You don’t have to drive far out of Gibsons to realise there’s something special about this part of British Columbia. On the side of the road, you’ll begin to see signs marking artists’ workshops—everything from potters to painters to jewellery-makers. It’s a tight-knit creative community in this region, and many of them use wood, stone and other resources from the surrounding area.
After around 25 minutes’ drive northwest along the coast you’ll reach the town of Sechelt. Here you’ll find Artie George from Coast Raven Design Studio. He’s an indigenous sculptor from the Tsleil-Waututh Nation who has been carving for 36 years, creating beautiful artworks from native cedar and yellow pine.

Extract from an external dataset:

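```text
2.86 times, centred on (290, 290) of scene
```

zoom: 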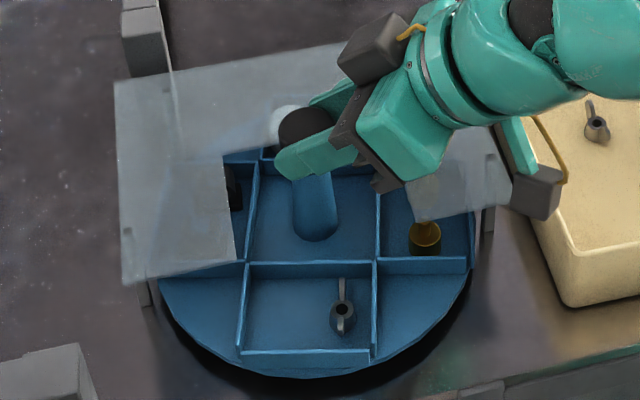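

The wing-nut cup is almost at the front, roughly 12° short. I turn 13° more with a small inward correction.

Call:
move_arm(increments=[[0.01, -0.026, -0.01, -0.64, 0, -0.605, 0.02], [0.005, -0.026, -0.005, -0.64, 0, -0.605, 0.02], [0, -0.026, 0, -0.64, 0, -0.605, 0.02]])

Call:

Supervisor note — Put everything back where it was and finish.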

Sechelt to Smuggler’s Cove
Sechelt means ‘land between two waters’ in the indigenous language. It’s a one-kilometre strip of land where the Sechelt Inlet meets the ocean, and it’s the last built-up area on the Sunshine Coast drive. As you continue northwest, the buildings become sparser and nature takes charge. The scenery rears up into old-growth forests, and the view over the coast reveals the rocky, low-lying Trail Islands to your left.

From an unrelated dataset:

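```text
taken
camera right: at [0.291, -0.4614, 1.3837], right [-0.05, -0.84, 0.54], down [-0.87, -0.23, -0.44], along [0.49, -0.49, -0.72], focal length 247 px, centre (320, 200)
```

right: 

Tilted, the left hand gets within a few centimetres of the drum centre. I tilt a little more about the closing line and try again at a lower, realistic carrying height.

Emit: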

Follow the coast past the pretty harbour village of Halfmoon Bay and take a left on Brooks Rd to reach Smuggler Cove Marine Provincial Park. Here is one of the area’s best hikes, an easy four-kilometre round trip through a beautiful, surreal landscape. It begins with a giant yellow cedar forest and then a flooded area where the cedar has leeched into the water, creating the most amazing fresh scent in the air. Follow the wooden boardwalk through several lake areas until you reach the rocky point of Smuggler’s Cove.
This cove got its name from its shady past as a bolthole for rum runners during the US Prohibition era, but it’s a fantastic place to relax, enjoy the views over the rocky inlet and listen to the waves crashing on the shore.
Smuggler’s Cove to Pender Hill
Head north on the Sunshine Coast Highway towards Madeira Park. This is where the road goes from great to incredible. It winds through the hilly landscape, and meanders in bends and curves that you can fly around—it’s so much fun to drive. Between Madeira Park and Garden Bay, you drive by islands, inlets and Gunboat Bay, all shrouded in eerie mist.
Take a left on Garden Bay Road and follow it to reach the Pender Hill Trail Head. Get your boots on and follow the trail for a steep 30-minute hike with the most incredible payoff. It ends in a clearing, and suddenly you’re above the tree line. The view opens up, revealing a stunning vista of lakes, hills thick with forest, archipelagos of islands, and the ocean.
The Sunshine Coast is a challenging one for a photographer because nature rules here. There isn’t always access to the places you’d like to go, and it’s hard to get above the tree line to see over the landscape. To get the best shots in this part of the world, you have to work for it—and when you do, it’s all the more rewarding.
A great place to break your journey overnight is the Pender Harbour Resort, where you can stay right by the water, have a barbecue on the shore and hire a kayak to explore the surrounding coastline.
Pender Hill to Egmont
Rejoin the Sunshine Coast Highway, which swoops inland for a curving ride through the peninsula’s forested interior before tracing the vast Ruby Lake with its beautifully clear blue-green waters.
The further you go, the greener the landscape becomes. Everything from tree trunks to the roofs of cabins are covered in green lichen, giving it a magical atmosphere. After the lake, take a right onto Egmont Road and follow the signs to Egmont, a tiny fishing village where you can take small boat tours and grab a delicious meal on the marina.
This area attracts some of British Columbia’s hardiest kayakers because a short drive away is the access point for the Skookumchuck Narrows. Two times each day, the tide surges into the Sechelt Inlet through this narrow strait, creating one of the biggest tidal rapids in the world. The water boils up and forms a series of waves. One glance tells you if anybody was to fall in or capsize, there’s not a good chance you’re going to get out of there easily—yet that doesn’t stop the skilled kayakers. But while getting in the water is definitely not for the uninitiated, you can take a seat on the natural rock platform and watch the incredibly skilled kayakers tackle the surging white water.
It’s a fitting place to end a journey up the Sunshine Coast—where the views over the water and forest are astounding, the air is crisp and scented with pine and ocean salt, and the busy modern world seems a million miles away.